Information supplied
▼▼▼

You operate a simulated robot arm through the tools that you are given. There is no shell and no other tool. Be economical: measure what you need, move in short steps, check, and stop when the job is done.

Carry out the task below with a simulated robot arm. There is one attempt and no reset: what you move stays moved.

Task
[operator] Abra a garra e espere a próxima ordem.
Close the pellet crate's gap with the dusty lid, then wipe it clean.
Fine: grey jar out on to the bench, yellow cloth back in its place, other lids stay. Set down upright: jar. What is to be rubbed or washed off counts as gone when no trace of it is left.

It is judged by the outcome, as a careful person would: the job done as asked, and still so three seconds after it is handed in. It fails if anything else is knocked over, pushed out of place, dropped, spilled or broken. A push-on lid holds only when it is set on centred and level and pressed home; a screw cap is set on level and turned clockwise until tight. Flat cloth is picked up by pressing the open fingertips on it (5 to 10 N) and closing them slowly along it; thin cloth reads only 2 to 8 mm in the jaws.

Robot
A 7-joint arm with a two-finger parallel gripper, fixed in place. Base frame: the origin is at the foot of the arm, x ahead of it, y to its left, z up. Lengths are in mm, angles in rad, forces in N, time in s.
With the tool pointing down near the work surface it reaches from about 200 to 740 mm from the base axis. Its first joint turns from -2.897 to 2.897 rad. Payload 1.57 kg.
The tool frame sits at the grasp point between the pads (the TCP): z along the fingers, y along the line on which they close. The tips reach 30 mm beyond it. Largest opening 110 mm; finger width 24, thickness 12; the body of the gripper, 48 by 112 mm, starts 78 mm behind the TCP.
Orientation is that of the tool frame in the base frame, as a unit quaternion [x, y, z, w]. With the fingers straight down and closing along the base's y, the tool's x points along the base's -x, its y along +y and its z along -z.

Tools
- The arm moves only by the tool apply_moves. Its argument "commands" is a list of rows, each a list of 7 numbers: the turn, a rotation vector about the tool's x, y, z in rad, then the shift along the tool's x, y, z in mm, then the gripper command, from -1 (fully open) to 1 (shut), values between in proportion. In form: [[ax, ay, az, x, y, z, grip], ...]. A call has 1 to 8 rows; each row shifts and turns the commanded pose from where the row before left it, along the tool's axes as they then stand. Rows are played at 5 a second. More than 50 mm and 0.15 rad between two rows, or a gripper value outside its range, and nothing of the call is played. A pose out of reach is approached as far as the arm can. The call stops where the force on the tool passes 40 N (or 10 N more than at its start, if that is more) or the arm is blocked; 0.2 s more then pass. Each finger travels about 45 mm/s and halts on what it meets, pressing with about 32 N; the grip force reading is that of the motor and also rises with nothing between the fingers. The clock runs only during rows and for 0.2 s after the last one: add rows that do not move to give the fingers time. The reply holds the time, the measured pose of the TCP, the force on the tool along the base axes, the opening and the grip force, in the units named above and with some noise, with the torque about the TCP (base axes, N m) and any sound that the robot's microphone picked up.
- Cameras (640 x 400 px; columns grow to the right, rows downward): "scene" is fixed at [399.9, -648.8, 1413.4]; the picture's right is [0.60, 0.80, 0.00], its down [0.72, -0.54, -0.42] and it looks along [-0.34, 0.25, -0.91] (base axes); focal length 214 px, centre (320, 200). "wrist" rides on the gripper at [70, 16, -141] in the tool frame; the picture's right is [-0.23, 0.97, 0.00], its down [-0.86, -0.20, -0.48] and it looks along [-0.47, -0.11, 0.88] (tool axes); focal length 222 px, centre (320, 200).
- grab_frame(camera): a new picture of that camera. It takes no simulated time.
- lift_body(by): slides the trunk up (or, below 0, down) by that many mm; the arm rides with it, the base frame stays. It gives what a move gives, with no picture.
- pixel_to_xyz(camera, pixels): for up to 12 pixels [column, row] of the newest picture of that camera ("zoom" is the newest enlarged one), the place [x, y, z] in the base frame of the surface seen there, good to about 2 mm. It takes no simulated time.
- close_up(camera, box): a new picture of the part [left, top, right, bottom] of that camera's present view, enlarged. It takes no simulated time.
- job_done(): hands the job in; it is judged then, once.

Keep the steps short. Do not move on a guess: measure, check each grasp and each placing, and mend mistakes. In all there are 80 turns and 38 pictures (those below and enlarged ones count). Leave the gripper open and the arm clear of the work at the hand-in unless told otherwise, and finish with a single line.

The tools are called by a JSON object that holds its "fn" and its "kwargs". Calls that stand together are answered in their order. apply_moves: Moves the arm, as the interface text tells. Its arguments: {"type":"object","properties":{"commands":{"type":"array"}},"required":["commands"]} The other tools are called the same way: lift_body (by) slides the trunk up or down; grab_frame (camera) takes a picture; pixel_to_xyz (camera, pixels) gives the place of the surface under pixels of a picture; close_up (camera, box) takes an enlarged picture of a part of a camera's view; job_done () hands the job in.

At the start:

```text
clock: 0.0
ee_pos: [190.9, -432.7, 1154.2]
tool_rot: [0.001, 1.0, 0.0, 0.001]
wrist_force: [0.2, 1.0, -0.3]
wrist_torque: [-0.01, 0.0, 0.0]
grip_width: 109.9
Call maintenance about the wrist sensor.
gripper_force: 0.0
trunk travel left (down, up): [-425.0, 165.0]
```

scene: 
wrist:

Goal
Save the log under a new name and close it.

▲▲▲

Goal
Search the preceding listing for "grasp" and extract every line where it is found.

Correct output
The tool frame sits at the grasp point between the pads (the TCP): z along the fingers, y along the line on which they close. The tips reach 30 mm beyond it. Largest opening 110 mm; finger width 24, thickness 12; the body of the gripper, 48 by 112 mm, starts 78 mm behind the TCP.
Keep the steps short. Do not move on a guess: measure, check each grasp and each placing, and mend mistakes. In all there are 80 turns and 38 pictures (those below and enlarged ones count). Leave the gripper open and the arm clear of the work at the hand-in unless told otherwise, and finish with a single line.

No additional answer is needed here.